— WHAT YOU WILL DO —
Each line that follows should be printed again exactly as it stands.

+++ STORED DATA

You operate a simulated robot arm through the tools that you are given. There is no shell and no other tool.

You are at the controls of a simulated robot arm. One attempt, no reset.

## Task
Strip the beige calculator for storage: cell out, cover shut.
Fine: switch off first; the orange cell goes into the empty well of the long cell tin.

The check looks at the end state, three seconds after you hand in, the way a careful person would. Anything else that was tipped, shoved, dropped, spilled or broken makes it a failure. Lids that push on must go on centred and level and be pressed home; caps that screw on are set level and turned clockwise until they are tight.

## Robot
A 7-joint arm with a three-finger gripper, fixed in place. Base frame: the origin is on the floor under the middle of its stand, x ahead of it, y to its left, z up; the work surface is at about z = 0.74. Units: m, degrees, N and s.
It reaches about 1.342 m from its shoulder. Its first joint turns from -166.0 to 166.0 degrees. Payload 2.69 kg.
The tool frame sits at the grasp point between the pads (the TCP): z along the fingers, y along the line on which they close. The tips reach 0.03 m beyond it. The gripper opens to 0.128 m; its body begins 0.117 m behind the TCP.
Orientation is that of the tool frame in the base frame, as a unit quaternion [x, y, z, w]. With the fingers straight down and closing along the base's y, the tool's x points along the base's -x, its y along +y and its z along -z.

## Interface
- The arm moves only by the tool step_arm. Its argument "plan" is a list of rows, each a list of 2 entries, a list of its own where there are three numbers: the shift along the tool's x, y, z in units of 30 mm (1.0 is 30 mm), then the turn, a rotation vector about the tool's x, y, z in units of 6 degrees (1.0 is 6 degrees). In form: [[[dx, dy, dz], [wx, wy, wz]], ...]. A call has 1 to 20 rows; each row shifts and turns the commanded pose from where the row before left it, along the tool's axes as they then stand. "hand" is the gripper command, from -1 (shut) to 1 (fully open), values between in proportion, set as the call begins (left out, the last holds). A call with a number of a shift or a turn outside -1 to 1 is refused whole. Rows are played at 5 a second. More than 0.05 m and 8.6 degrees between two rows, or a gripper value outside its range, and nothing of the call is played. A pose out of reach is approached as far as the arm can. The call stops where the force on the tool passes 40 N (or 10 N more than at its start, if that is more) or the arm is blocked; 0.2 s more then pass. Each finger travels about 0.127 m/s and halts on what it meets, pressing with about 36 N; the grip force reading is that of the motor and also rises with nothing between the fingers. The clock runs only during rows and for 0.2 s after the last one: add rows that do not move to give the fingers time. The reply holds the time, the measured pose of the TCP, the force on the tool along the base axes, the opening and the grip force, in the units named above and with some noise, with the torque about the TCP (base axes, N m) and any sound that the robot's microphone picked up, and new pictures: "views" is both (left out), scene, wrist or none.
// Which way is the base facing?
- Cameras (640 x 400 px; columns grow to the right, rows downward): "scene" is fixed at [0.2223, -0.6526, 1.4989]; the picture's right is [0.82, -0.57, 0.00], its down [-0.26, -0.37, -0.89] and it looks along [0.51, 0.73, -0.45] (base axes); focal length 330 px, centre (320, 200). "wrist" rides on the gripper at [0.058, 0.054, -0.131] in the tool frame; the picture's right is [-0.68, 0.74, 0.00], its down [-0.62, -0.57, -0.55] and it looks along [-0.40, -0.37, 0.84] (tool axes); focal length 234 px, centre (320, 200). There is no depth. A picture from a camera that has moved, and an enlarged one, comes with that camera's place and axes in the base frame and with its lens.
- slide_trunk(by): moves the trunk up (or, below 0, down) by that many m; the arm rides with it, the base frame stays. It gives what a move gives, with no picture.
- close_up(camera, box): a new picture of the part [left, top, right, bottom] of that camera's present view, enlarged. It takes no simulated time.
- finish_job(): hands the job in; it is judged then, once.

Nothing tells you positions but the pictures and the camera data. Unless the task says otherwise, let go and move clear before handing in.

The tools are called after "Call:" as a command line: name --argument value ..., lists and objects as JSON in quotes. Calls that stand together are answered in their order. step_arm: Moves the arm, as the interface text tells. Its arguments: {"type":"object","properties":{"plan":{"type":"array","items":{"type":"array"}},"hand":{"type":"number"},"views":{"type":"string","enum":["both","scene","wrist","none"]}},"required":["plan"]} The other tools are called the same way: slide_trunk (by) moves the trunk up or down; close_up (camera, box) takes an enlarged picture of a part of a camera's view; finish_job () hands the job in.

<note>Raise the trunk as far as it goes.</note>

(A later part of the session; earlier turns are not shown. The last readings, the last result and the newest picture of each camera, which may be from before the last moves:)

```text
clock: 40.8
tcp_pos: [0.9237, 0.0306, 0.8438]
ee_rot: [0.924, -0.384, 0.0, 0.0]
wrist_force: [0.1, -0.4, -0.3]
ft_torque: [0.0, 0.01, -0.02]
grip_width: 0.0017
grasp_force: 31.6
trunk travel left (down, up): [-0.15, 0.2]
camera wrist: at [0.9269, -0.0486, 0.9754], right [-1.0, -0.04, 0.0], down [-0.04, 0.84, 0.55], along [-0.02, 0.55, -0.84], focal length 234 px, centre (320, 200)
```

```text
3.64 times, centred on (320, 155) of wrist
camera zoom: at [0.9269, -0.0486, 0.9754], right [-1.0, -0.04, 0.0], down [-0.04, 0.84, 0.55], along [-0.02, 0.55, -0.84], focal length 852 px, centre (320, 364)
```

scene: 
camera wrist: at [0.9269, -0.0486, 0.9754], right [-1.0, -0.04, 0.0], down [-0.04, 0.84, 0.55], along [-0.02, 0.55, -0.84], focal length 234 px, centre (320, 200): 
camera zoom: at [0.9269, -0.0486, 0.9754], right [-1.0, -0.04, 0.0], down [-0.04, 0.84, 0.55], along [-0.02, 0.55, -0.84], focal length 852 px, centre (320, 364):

++++++

— WRITTEN SOLUTION —
You operate a simulated robot arm through the tools that you are given. There is no shell and no other tool.

You are at the controls of a simulated robot arm. One attempt, no reset.

## Task
Strip the beige calculator for storage: cell out, cover shut.
Fine: switch off first; the orange cell goes into the empty well of the long cell tin.

The check looks at the end state, three seconds after you hand in, the way a careful person would. Anything else that was tipped, shoved, dropped, spilled or broken makes it a failure. Lids that push on must go on centred and level and be pressed home; caps that screw on are set level and turned clockwise until they are tight.

## Robot
A 7-joint arm with a three-finger gripper, fixed in place. Base frame: the origin is on the floor under the middle of its stand, x ahead of it, y to its left, z up; the work surface is at about z = 0.74. Units: m, degrees, N and s.
It reaches about 1.342 m from its shoulder. Its first joint turns from -166.0 to 166.0 degrees. Payload 2.69 kg.
The tool frame sits at the grasp point between the pads (the TCP): z along the fingers, y along the line on which they close. The tips reach 0.03 m beyond it. The gripper opens to 0.128 m; its body begins 0.117 m behind the TCP.
Orientation is that of the tool frame in the base frame, as a unit quaternion [x, y, z, w]. With the fingers straight down and closing along the base's y, the tool's x points along the base's -x, its y along +y and its z along -z.

## Interface
- The arm moves only by the tool step_arm. Its argument "plan" is a list of rows, each a list of 2 entries, a list of its own where there are three numbers: the shift along the tool's x, y, z in units of 30 mm (1.0 is 30 mm), then the turn, a rotation vector about the tool's x, y, z in units of 6 degrees (1.0 is 6 degrees). In form: [[[dx, dy, dz], [wx, wy, wz]], ...]. A call has 1 to 20 rows; each row shifts and turns the commanded pose from where the row before left it, along the tool's axes as they then stand. "hand" is the gripper command, from -1 (shut) to 1 (fully open), values between in proportion, set as the call begins (left out, the last holds). A call with a number of a shift or a turn outside -1 to 1 is refused whole. Rows are played at 5 a second. More than 0.05 m and 8.6 degrees between two rows, or a gripper value outside its range, and nothing of the call is played. A pose out of reach is approached as far as the arm can. The call stops where the force on the tool passes 40 N (or 10 N more than at its start, if that is more) or the arm is blocked; 0.2 s more then pass. Each finger travels about 0.127 m/s and halts on what it meets, pressing with about 36 N; the grip force reading is that of the motor and also rises with nothing between the fingers. The clock runs only during rows and for 0.2 s after the last one: add rows that do not move to give the fingers time. The reply holds the time, the measured pose of the TCP, the force on the tool along the base axes, the opening and the grip force, in the units named above and with some noise, with the torque about the TCP (base axes, N m) and any sound that the robot's microphone picked up, and new pictures: "views" is both (left out), scene, wrist or none.
// Which way is the base facing?
- Cameras (640 x 400 px; columns grow to the right, rows downward): "scene" is fixed at [0.2223, -0.6526, 1.4989]; the picture's right is [0.82, -0.57, 0.00], its down [-0.26, -0.37, -0.89] and it looks along [0.51, 0.73, -0.45] (base axes); focal length 330 px, centre (320, 200). "wrist" rides on the gripper at [0.058, 0.054, -0.131] in the tool frame; the picture's right is [-0.68, 0.74, 0.00], its down [-0.62, -0.57, -0.55] and it looks along [-0.40, -0.37, 0.84] (tool axes); focal length 234 px, centre (320, 200). There is no depth. A picture from a camera that has moved, and an enlarged one, comes with that camera's place and axes in the base frame and with its lens.
- slide_trunk(by): moves the trunk up (or, below 0, down) by that many m; the arm rides with it, the base frame stays. It gives what a move gives, with no picture.
- close_up(camera, box): a new picture of the part [left, top, right, bottom] of that camera's present view, enlarged. It takes no simulated time.
- finish_job(): hands the job in; it is judged then, once.

Nothing tells you positions but the pictures and the camera data. Unless the task says otherwise, let go and move clear before handing in.

The tools are called after "Call:" as a command line: name --argument value ..., lists and objects as JSON in quotes. Calls that stand together are answered in their order. step_arm: Moves the arm, as the interface text tells. Its arguments: {"type":"object","properties":{"plan":{"type":"array","items":{"type":"array"}},"hand":{"type":"number"},"views":{"type":"string","enum":["both","scene","wrist","none"]}},"required":["plan"]} The other tools are called the same way: slide_trunk (by) moves the trunk up or down; close_up (camera, box) takes an enlarged picture of a part of a camera's view; finish_job () hands the job in.

<note>Raise the trunk as far as it goes.</note>

(A later part of the session; earlier turns are not shown. The last readings, the last result and the newest picture of each camera, which may be from before the last moves:)

```text
clock: 40.8
tcp_pos: [0.9237, 0.0306, 0.8438]
ee_rot: [0.924, -0.384, 0.0, 0.0]
wrist_force: [0.1, -0.4, -0.3]
ft_torque: [0.0, 0.01, -0.02]
grip_width: 0.0017
grasp_force: 31.6
trunk travel left (down, up): [-0.15, 0.2]
camera wrist: at [0.9269, -0.0486, 0.9754], right [-1.0, -0.04, 0.0], down [-0.04, 0.84, 0.55], along [-0.02, 0.55, -0.84], focal length 234 px, centre (320, 200)
```

```text
3.64 times, centred on (320, 155) of wrist
camera zoom: at [0.9269, -0.0486, 0.9754], right [-1.0, -0.04, 0.0], down [-0.04, 0.84, 0.55], along [-0.02, 0.55, -0.84], focal length 852 px, centre (320, 364)
```

scene: 
camera wrist: at [0.9269, -0.0486, 0.9754], right [-1.0, -0.04, 0.0], down [-0.04, 0.84, 0.55], along [-0.02, 0.55, -0.84], focal length 234 px, centre (320, 200): 
camera zoom: at [0.9269, -0.0486, 0.9754], right [-1.0, -0.04, 0.0], down [-0.04, 0.84, 0.55], along [-0.02, 0.55, -0.84], focal length 852 px, centre (320, 364):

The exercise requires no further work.